Select the lines that contain "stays" and copy each of them.

>> START SOURCE MATERIAL

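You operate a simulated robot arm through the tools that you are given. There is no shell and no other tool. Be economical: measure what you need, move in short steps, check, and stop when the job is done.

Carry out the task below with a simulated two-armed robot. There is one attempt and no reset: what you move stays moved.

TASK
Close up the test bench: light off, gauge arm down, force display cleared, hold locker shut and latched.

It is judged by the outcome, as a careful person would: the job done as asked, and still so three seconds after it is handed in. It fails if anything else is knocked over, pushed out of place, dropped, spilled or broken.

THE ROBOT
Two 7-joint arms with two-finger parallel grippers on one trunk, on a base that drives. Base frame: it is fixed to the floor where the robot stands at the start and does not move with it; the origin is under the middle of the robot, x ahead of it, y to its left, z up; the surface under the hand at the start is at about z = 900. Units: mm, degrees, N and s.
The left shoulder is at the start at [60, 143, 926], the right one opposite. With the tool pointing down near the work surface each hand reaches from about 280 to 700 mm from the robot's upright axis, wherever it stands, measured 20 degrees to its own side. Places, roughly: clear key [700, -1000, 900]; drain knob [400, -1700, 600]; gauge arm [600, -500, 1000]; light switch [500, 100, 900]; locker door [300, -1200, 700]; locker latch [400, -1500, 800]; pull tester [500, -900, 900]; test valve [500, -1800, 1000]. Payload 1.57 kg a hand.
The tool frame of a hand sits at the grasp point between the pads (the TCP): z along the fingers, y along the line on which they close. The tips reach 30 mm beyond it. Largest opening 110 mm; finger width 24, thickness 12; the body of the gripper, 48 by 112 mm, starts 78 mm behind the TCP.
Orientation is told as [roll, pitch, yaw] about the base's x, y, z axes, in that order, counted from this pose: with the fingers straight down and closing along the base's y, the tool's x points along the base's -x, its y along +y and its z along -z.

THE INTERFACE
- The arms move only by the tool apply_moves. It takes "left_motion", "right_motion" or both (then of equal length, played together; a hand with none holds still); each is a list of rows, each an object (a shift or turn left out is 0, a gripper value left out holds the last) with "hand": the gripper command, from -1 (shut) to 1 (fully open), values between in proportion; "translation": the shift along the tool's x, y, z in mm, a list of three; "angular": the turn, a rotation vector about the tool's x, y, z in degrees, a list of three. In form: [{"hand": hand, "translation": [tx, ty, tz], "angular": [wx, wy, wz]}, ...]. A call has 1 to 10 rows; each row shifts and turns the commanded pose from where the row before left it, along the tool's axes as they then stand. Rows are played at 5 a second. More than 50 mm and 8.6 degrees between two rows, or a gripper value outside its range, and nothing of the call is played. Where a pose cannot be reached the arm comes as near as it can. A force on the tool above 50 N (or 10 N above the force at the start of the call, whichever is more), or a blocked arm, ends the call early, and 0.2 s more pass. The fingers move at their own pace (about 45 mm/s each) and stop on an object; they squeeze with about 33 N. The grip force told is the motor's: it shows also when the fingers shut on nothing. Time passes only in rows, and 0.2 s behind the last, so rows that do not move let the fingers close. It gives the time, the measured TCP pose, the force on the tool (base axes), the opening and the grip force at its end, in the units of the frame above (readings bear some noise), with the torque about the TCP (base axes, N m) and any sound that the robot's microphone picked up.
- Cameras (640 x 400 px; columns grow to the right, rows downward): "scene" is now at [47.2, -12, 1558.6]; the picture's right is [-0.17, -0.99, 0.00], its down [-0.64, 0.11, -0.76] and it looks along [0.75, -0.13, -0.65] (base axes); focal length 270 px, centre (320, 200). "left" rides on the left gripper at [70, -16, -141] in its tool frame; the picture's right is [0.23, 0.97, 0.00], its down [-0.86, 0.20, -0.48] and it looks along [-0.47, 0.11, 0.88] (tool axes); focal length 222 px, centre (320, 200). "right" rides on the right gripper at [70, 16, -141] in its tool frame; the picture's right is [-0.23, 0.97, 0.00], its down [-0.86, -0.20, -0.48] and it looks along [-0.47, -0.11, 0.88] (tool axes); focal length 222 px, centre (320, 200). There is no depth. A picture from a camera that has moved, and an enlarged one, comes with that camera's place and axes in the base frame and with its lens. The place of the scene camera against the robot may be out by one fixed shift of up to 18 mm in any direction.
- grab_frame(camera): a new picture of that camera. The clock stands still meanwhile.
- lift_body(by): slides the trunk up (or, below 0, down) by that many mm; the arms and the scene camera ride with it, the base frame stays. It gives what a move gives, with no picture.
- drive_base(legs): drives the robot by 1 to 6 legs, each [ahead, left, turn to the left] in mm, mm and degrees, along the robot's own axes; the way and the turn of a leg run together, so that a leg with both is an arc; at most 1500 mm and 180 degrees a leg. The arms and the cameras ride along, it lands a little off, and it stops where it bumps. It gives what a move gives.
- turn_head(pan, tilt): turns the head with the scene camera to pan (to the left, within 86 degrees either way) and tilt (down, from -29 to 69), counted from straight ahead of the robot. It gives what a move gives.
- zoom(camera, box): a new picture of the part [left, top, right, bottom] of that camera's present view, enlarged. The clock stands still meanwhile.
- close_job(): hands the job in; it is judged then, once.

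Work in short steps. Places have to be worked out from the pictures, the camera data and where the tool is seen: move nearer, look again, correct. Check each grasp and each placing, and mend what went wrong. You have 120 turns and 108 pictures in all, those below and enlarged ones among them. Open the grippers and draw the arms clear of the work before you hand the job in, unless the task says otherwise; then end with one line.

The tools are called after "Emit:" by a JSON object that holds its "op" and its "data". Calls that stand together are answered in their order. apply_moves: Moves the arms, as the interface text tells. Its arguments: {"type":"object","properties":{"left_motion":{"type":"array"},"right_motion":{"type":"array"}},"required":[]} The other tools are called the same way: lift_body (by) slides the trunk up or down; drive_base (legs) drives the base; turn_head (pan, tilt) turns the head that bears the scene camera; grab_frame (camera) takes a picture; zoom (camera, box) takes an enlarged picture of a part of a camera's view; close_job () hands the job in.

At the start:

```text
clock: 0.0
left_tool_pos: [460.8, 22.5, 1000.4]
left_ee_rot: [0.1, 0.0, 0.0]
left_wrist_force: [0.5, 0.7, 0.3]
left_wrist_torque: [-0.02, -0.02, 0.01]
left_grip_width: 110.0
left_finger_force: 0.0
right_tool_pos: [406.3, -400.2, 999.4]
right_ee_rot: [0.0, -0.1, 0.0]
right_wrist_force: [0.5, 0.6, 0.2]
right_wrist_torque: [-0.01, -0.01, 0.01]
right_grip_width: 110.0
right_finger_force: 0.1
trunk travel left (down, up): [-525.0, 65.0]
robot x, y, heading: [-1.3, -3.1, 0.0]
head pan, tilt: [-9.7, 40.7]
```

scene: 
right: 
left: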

>> END SOURCE MATERIAL

* [RESULT OF THIS TASK]:
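Carry out the task below with a simulated two-armed robot. There is one attempt and no reset: what you move stays moved.
- lift_body(by): slides the trunk up (or, below 0, down) by that many mm; the arms and the scene camera ride with it, the base frame stays. It gives what a move gives, with no picture.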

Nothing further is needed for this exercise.